Stored records:
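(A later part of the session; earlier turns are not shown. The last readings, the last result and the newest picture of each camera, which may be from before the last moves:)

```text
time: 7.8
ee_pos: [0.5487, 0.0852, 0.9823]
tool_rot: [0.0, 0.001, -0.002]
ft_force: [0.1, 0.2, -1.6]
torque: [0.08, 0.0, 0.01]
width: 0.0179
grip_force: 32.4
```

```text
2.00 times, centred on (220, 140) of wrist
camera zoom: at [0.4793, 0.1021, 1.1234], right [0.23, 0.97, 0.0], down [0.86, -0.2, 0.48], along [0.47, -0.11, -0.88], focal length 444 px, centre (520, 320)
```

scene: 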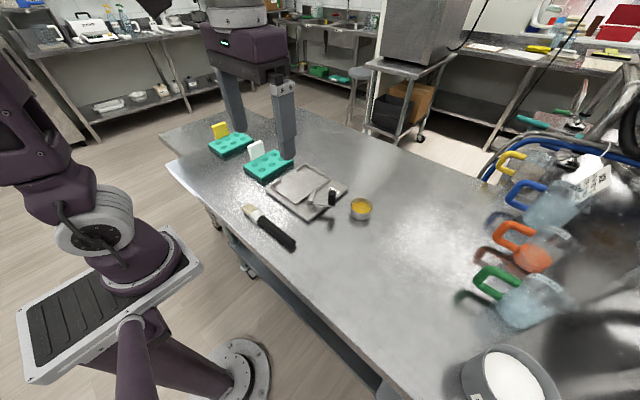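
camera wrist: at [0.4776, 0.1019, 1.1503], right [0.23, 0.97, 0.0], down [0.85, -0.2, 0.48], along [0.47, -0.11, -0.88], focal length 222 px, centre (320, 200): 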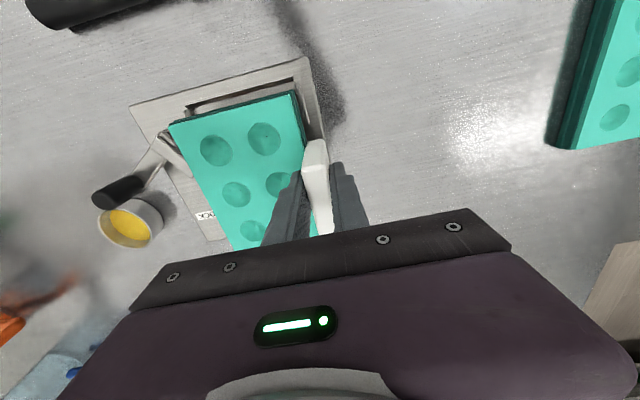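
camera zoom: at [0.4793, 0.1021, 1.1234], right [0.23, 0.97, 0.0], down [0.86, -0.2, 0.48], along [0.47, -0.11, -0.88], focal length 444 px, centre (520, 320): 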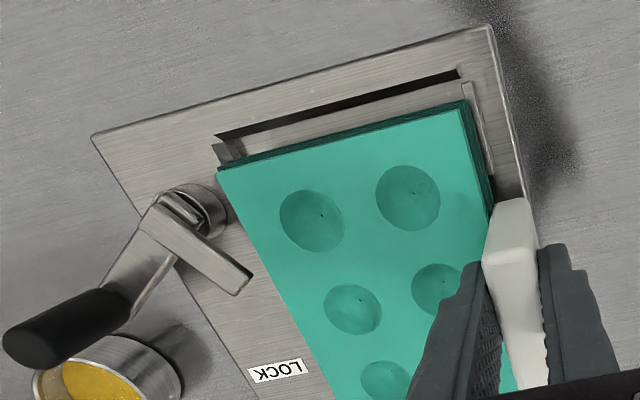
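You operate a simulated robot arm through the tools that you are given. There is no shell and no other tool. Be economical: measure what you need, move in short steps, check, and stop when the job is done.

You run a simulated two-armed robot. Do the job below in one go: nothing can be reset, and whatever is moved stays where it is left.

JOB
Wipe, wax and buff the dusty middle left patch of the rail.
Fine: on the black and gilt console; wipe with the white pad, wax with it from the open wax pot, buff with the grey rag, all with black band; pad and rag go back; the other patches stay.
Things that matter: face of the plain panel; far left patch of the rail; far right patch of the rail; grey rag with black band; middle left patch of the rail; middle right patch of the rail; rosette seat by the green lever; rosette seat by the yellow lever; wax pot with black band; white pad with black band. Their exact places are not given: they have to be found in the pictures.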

The exercise: Using the data above, copy each line that contains "buff".

Answer to this problem:
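Wipe, wax and buff the dusty middle left patch of the rail.
Fine: on the black and gilt console; wipe with the white pad, wax with it from the open wax pot, buff with the grey rag, all with black band; pad and rag go back; the other patches stay.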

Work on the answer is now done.